The documents needed to complete an international trade transaction are often not standardised or digitally available.
The Digital Container Shipping Association (DCSA) estimated that a minimum of 16 million original paper B/Ls are issued by ocean carriers per year, costing the industry around $11bn.
Paper B/Ls are also expensive for the environment. Research from the Economic and Social Commission for Asia and the Pacific suggests that fully digitalising regulatory procedures around trade could save between 32kg-86kg of CO2 equivalents per end-to-end transaction.
At the same time, the Commonwealth nations estimate that widespread acceptance of digital trade documents could generate an additional $1.2tn in trade for Commonwealth countries by 2026.
Despite this, at the end of 2021 only 1.2% of B/Ls was electronic.
Future-proofing international trade
For these reasons and more, the future of global trade is digital, enabled by the widespread adoption of open-source digital standards. The DCSA works in collaboration with a wide array of stakeholders to develop digital standards that increase visibility by enabling the seamless exchange of real-time data between all supply chain participants.
In the short term, widespread adoption of DCSA standards will increase the efficiency, reliability, and sustainability of container shipping while fostering innovation and a better customer experience.

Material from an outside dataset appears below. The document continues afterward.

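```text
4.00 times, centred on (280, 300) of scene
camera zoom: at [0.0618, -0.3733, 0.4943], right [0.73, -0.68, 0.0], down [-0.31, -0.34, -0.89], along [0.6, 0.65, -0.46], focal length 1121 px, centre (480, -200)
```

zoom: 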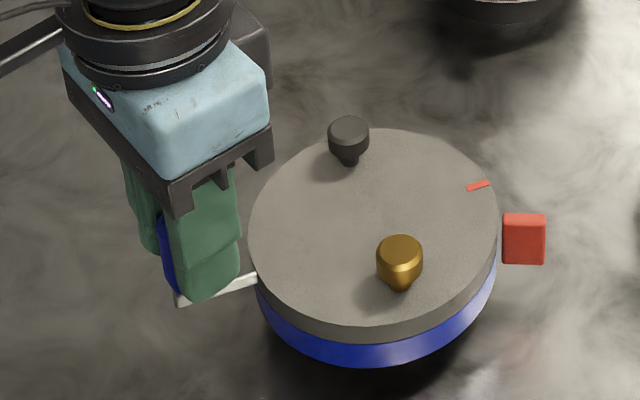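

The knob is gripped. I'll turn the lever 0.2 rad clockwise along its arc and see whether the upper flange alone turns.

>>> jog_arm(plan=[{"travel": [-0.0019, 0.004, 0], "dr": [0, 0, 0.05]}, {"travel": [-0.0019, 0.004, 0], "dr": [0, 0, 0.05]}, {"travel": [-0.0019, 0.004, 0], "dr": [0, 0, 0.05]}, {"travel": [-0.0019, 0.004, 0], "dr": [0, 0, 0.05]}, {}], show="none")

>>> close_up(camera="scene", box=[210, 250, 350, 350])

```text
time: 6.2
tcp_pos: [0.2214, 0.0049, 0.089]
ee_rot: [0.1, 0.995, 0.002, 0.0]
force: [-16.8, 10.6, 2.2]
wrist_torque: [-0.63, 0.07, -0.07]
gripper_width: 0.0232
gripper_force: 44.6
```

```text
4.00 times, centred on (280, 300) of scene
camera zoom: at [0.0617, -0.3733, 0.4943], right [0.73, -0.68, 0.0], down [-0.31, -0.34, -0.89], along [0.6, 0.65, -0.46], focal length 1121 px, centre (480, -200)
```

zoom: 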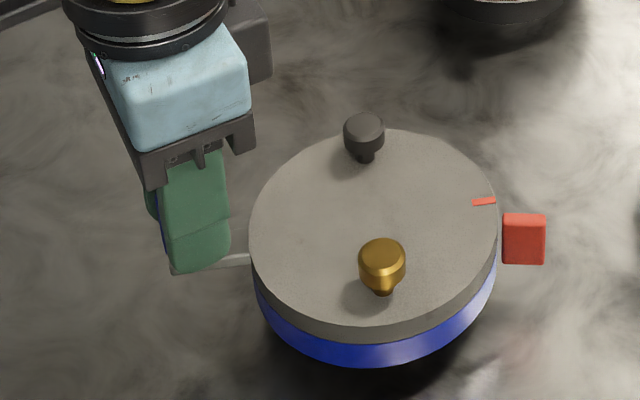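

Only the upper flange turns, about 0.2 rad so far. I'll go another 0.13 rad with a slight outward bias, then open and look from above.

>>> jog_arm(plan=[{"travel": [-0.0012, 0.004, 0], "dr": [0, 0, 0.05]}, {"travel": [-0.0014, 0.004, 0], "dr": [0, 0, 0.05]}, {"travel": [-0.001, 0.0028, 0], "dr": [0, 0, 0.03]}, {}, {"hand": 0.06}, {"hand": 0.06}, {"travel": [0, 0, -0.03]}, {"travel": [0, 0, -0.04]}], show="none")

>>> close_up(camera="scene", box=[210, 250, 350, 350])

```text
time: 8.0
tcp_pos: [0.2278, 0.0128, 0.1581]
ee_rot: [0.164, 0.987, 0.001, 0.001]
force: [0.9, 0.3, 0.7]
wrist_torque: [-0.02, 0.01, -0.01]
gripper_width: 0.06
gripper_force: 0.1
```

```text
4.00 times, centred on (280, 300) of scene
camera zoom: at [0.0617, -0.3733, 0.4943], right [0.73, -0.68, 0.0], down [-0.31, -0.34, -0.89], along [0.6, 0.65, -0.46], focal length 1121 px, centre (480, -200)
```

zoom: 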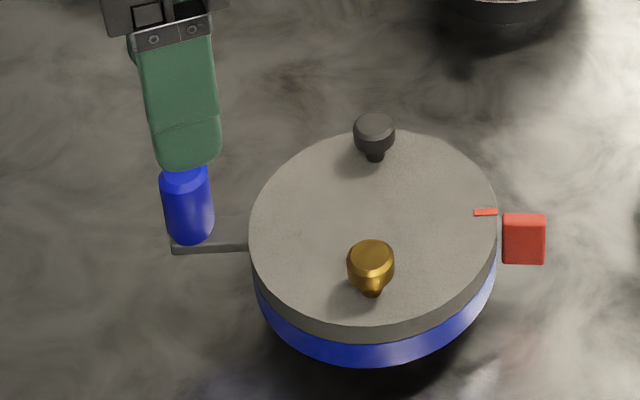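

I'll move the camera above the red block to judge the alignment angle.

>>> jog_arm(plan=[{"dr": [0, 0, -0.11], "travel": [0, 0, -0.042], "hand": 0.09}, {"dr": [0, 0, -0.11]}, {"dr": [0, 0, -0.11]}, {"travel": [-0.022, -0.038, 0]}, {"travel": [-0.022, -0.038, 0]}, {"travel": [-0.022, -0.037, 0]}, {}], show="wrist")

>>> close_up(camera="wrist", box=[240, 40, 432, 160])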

In the long term, complete digital transformation of container shipping requires collaboration on a global scale. When each stakeholder group within the supply chain is committed to implementing digital standards, transformation will occur through consistent vocabulary, aligned processes and better leveraging of technology and data.
Only then will the shipping industry be well placed to meet the ever-growing demands of a fully industrialised world.